## GIVEN INSTRUCTION 1
Repeat the span of the source extract whose first words are "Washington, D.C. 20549" and whose last words are "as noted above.".

*** SOURCE EXTRACT

Washington, D.C. 20549
Attn: | Ms. Stacie Gorman / Ms. Brigitte Lippmann |
Re: | La Rosa Holdings Corp. |
| Amendment No. 1 to Registration Statement on Form S-1 Filed June 14, 2022 |
| SEC File No. 333-264372 |
Dear Ms. Gorman and Ms. Lippman:
On behalf of La Rosa Holdings Corp. (the “Company”), we have set forth below responses to the comments of the staff (the “Staff”) of the Securities and Exchange Commission (the “SEC”) contained in its letter of June 24, 2022 with respect to the Company’s Amendment No. 1 to the Registration Statement on Form S-1 (the “Form S-1”) as noted above.
For your convenience, the text of the Staff’s comments is set forth below in bold, followed in each case by the Company’s responses. Please note that all references to page numbers in the responses are references to the page numbers in Amendment No. 2 to the Form S-1 (the “Form S-1/A”) submitted concurrently with the submission of this letter in response to the Staff’s comments.
Amendment No. 1 to the Form S-1 Filed June 14, 2022
Management's Discussion and Analysis of Financial Condition and Results of Operation, page 42
1. Please discuss any known trends, events or uncertainties that will have, or are reasonably likely to have, a material impact on your revenues or income or result in your liquidity decreasing or increasing in any material way. For example, you state that the increase in revenue in the period ending March 31, 2022 versus the comparative period in 2021 was primarily attributable to a rise in new customers and an increase in transaction volume due to improved market conditions. If known, discuss whether you expect such market conditions to continue. Please also provide additional analysis concerning the quality and variability of your earnings and cash flows so that investors can ascertain the likelihood or the extent past performance is indicative of future performance. See Item 303(a) of Regulation S-K; Securities Act Release No. 33-8350, Section I.B. (December 29, 2003); and Securities Act Release No. 33-6835, Section III.B. (May 18, 1989).

******
*** PROVIDED MATERIAL

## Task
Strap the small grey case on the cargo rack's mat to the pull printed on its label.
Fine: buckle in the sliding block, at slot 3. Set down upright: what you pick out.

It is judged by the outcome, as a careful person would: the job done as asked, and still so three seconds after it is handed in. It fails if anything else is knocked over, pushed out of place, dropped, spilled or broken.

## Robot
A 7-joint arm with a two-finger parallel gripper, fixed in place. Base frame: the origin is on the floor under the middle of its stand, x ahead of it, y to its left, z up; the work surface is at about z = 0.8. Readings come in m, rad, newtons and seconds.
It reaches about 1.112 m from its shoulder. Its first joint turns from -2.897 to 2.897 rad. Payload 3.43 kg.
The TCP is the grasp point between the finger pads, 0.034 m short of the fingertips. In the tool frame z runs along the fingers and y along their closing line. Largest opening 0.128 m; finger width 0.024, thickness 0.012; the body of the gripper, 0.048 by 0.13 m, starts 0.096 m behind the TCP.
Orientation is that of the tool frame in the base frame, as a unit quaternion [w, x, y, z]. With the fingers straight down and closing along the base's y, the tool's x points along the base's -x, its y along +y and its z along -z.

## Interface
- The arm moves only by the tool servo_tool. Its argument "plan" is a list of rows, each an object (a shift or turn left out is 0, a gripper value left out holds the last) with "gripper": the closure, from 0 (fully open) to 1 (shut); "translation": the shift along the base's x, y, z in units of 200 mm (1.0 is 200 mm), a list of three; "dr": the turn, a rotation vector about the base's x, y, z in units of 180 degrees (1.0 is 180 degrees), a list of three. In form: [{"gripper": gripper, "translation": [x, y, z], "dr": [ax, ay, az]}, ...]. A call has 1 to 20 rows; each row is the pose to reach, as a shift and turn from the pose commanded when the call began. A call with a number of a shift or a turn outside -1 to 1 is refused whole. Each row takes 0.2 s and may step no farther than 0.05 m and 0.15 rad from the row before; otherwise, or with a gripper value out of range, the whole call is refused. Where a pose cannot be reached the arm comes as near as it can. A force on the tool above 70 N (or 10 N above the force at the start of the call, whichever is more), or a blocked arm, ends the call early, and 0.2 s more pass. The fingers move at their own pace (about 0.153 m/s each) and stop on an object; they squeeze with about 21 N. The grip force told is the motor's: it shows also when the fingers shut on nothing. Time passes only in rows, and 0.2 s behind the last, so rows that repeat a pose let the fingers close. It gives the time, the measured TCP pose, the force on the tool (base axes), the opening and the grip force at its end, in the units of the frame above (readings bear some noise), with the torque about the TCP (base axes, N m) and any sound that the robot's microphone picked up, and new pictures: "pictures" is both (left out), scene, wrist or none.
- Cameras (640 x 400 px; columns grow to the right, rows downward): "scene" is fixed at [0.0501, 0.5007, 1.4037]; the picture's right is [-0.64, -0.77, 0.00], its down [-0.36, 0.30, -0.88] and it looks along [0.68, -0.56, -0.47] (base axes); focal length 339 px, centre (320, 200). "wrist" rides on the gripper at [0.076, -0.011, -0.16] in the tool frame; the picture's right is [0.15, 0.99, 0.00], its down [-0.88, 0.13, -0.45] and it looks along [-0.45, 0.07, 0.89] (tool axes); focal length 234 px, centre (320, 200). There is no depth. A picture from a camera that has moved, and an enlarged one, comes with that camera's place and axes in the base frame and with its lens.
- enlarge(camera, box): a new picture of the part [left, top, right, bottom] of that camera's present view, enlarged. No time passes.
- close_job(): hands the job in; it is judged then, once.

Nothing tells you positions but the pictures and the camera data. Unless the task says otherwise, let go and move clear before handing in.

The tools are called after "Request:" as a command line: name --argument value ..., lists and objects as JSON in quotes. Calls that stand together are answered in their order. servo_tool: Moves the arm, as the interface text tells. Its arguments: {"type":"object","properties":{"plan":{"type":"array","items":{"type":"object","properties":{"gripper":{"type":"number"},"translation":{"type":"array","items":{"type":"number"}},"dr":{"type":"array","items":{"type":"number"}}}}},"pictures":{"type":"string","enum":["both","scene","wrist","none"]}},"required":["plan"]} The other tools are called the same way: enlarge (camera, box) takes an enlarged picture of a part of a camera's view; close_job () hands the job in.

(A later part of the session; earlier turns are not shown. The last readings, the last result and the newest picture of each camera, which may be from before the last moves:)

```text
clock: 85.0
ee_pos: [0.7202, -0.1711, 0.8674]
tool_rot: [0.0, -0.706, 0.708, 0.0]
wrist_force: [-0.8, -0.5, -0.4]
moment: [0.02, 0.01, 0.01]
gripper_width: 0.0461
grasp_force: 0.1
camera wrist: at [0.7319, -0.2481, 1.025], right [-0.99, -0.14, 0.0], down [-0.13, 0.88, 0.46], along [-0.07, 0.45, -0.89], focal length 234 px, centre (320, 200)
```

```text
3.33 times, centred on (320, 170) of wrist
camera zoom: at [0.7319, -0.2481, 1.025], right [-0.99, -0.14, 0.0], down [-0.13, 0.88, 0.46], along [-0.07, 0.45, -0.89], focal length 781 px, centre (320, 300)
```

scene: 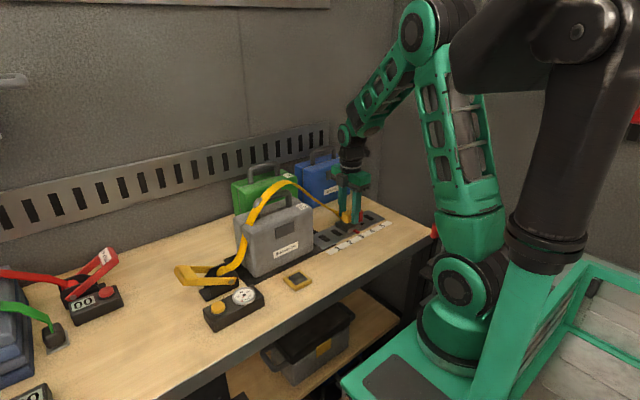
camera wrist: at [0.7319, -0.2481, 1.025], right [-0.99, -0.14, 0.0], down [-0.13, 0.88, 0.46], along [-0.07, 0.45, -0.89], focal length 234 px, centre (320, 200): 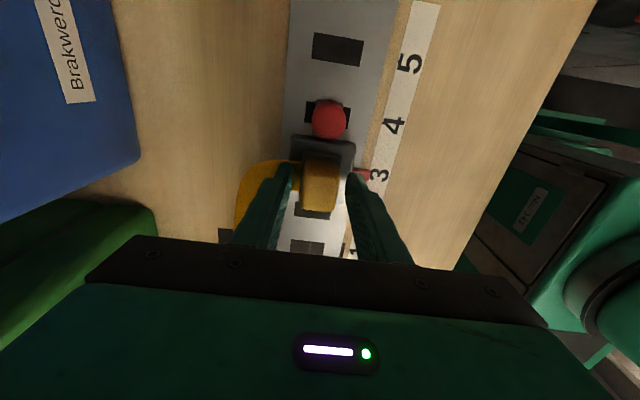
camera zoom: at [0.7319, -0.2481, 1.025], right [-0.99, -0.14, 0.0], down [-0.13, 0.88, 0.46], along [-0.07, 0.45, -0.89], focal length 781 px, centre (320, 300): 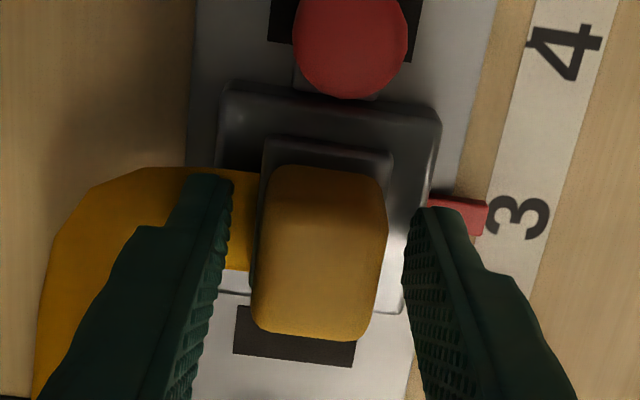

******

## GIVEN INSTRUCTION 2
Give back exactly the lines from the line that has "A 7-joint arm" to the line that has "## Interface", both included, and leave out all others.

## RESULT 1
Washington, D.C. 20549
Attn: | Ms. Stacie Gorman / Ms. Brigitte Lippmann |
Re: | La Rosa Holdings Corp. |
| Amendment No. 1 to Registration Statement on Form S-1 Filed June 14, 2022 |
| SEC File No. 333-264372 |
Dear Ms. Gorman and Ms. Lippman:
On behalf of La Rosa Holdings Corp. (the “Company”), we have set forth below responses to the comments of the staff (the “Staff”) of the Securities and Exchange Commission (the “SEC”) contained in its letter of June 24, 2022 with respect to the Company’s Amendment No. 1 to the Registration Statement on Form S-1 (the “Form S-1”) as noted above.

## RESULT 2
A 7-joint arm with a two-finger parallel gripper, fixed in place. Base frame: the origin is on the floor under the middle of its stand, x ahead of it, y to its left, z up; the work surface is at about z = 0.8. Readings come in m, rad, newtons and seconds.
It reaches about 1.112 m from its shoulder. Its first joint turns from -2.897 to 2.897 rad. Payload 3.43 kg.
The TCP is the grasp point between the finger pads, 0.034 m short of the fingertips. In the tool frame z runs along the fingers and y along their closing line. Largest opening 0.128 m; finger width 0.024, thickness 0.012; the body of the gripper, 0.048 by 0.13 m, starts 0.096 m behind the TCP.
Orientation is that of the tool frame in the base frame, as a unit quaternion [w, x, y, z]. With the fingers straight down and closing along the base's y, the tool's x points along the base's -x, its y along +y and its z along -z.

## Interface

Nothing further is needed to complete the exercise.